Paglia has had little time for the dynamics of Hillary-styled feminism, which she regards as a Gloria Steinem notion of “blame-men-first feminism, which defines women as perpetual victims requiring government protections.” The candidate has come across at times as “impatient” even “patronizing” in her “tone about men”, something which limits appeal.
Unsurprisingly, Steinem has pinned her own colours to the mast, and they are not favourable to Sanders. In a Friday interview with Bill Maher, taking a dump on young women’s motivations to even be politically active, let alone vote for Sanders, seemed to be in vogue. “When you’re young, you’re thinking: ‘Where are the boys? The boys are with Bernie.” Yes, it’s all about mating, the pheromone count and the erotic moment.
Such comments did return to haunt her. “In a case of talk-show Interruptus, I misspoke on the Bill Maher show recently, and apologize for what’s been misinterpreted as implying young women aren’t serious in their politics.”

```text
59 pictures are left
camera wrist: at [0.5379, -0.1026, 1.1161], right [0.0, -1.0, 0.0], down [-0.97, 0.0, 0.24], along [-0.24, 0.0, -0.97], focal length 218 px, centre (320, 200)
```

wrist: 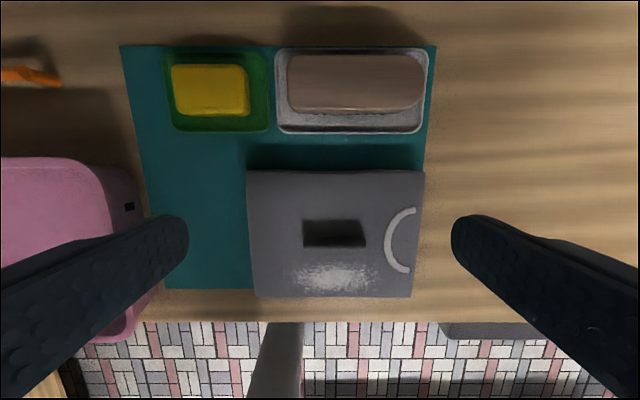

Even husband and former President Bill Clinton has decided, in a gesture of awkward ridiculousness, to use a misogynist card to favour his wife’s chances. This is where politics moves into farcical gear, a discordant register. He did his utmost best in Iowa to link Sanders to the “Bernie Bro” grouping which has trolled female Clinton supporters with claims of “voting with their vaginas”. Somewhat ironically his wife’s campaign has done little to dissuade the theoretical basis of that assumption.
Clinton’s tactical thinking has proven distinctly totalitarian in flavour. It presupposes a lack of thought on the part of voters, and determines that anyone who is a woman (the wonders of gender politics come full circle) cannot, by the Albright-Steinem code vote for anyone other than Clinton. This is a neat, and gruesome defanging of ideas, supplanting it with the most sinister one of all: that gender is excusing in its form, providing a shield against valid criticisms of credentials.
This is logic that carries across. Will there be, asks Frank Bruni, a “special place in hell” for him if, as a gay man, he did not support a hypothetical openly gay presidential candidate? This is diktat masquerading as reason.